The XP Day Program. pt. 5

Testing. Coding. Testing. Coding.

Here are three more “technical” sessions for programmers and testers.

Emmanuel Gaillot and Christophe Thibaut show, in the form of a “Kata” exercise, how you can apply Test Driven Design in a functional language in their “Fugue about Paradigms and Functional Programming“. We’ve all seen TDD demos before, but this one is different in many ways. The particpants in the Paris Coding Dojo have developed several forms of programming exercises. In a Kata, the presenters solve a programming problem live, using TDD. The aim of the session is to take small, clear steps so that everyone in the audience understands how and why the presenters take each step. In this session, Emmanuel and Christophe will use the Haskell functional programming language instead of the more familiar object-oriented languages. It’s a great way to introduce an unfamiliar programming language. The session also raises the question if the functional programming paradigm leads us to solve problems differently.

Anko Tijman will present and discuss ways to “Build and Agile Test strategy“. Agile methods have done much to emphasize testing and bring it to the attention of developers. The gap between testers and developers has become smaller. Anko will tell us more about extending agility deeper into the testing profession.

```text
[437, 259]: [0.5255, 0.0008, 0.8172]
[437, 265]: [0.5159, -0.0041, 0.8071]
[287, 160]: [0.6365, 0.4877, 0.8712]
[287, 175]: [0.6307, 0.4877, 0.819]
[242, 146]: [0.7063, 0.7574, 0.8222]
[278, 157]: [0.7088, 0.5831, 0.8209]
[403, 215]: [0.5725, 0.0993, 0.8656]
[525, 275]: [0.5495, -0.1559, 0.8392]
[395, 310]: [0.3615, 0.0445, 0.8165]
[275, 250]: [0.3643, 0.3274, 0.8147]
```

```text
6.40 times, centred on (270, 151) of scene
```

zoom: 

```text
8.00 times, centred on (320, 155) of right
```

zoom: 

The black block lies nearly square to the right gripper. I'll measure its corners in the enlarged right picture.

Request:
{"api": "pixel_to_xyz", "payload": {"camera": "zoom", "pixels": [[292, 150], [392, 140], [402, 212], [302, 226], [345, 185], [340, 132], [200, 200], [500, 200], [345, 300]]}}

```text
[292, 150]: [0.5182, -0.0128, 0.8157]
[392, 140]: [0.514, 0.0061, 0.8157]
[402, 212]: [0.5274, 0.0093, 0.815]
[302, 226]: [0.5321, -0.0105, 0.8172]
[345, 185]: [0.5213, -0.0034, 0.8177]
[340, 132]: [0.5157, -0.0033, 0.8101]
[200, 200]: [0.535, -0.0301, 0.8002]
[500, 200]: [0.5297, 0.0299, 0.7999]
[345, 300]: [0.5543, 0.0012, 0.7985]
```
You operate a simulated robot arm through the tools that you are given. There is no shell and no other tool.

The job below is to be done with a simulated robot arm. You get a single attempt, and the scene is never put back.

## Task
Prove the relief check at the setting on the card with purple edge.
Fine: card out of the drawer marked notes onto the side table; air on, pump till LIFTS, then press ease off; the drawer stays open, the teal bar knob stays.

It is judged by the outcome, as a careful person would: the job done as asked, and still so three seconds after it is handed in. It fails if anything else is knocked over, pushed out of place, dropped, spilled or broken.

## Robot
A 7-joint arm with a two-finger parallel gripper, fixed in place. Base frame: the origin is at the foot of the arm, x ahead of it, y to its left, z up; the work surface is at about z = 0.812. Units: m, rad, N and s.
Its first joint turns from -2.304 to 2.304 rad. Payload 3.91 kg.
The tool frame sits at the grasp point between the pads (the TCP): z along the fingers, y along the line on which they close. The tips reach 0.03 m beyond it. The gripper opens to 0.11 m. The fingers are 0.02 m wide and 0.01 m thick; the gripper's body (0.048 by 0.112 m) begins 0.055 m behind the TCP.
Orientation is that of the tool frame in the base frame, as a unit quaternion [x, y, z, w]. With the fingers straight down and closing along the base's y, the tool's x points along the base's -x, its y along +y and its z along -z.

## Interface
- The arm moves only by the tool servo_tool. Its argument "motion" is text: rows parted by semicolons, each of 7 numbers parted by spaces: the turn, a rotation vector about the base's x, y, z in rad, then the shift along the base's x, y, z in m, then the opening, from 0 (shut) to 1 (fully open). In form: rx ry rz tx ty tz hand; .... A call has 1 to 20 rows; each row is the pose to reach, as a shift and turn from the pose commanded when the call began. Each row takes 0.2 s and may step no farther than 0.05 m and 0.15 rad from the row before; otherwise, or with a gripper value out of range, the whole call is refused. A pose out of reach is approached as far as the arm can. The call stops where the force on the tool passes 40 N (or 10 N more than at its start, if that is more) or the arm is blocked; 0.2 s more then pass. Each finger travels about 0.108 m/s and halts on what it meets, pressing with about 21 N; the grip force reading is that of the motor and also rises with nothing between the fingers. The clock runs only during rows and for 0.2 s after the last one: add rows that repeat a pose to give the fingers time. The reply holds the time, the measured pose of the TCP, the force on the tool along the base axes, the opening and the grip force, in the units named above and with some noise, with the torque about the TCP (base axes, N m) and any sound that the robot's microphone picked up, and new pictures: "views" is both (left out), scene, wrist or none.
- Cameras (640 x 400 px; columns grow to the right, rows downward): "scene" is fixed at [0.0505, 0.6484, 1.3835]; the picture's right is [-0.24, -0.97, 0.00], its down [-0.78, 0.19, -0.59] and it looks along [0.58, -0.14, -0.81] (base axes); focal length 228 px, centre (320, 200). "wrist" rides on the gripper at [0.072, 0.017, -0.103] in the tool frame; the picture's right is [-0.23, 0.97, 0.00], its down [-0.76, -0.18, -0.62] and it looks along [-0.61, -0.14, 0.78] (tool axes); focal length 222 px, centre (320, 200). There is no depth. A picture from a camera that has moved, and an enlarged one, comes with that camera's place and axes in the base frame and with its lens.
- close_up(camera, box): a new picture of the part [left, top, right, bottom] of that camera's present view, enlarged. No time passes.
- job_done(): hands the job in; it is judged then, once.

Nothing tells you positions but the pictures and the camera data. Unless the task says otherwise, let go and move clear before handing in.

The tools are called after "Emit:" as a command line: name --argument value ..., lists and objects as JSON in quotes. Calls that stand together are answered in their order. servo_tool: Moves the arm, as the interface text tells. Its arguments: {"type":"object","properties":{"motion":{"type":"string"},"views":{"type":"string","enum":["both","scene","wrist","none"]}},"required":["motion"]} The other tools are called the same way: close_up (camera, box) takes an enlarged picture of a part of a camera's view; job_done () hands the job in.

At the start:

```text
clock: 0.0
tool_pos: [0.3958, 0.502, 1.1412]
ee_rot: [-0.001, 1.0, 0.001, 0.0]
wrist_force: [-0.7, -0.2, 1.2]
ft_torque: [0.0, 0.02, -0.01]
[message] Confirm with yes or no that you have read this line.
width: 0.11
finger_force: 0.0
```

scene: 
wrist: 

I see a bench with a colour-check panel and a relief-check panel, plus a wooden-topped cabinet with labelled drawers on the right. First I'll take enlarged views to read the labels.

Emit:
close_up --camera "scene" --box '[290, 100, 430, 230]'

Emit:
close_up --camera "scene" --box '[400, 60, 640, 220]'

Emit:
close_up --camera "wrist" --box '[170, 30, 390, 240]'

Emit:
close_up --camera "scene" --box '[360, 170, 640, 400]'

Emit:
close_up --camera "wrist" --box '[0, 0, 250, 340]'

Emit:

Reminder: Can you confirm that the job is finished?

Vera Peeters asks a controversial question: “Is JUnit overdesigned?“. Could it really be that a tool written by Mr Kent “You Aren’t Going to Need It!” Beck contains some stuff you don’t need? I’m shocked! How many of your unit testing framework features do you use? How much do you use of other frameworks’ features? What is the cost of frameworks, of reuse? When is it more effective and economical to write than to reuse? Discuss these and other burning questions in this workshop.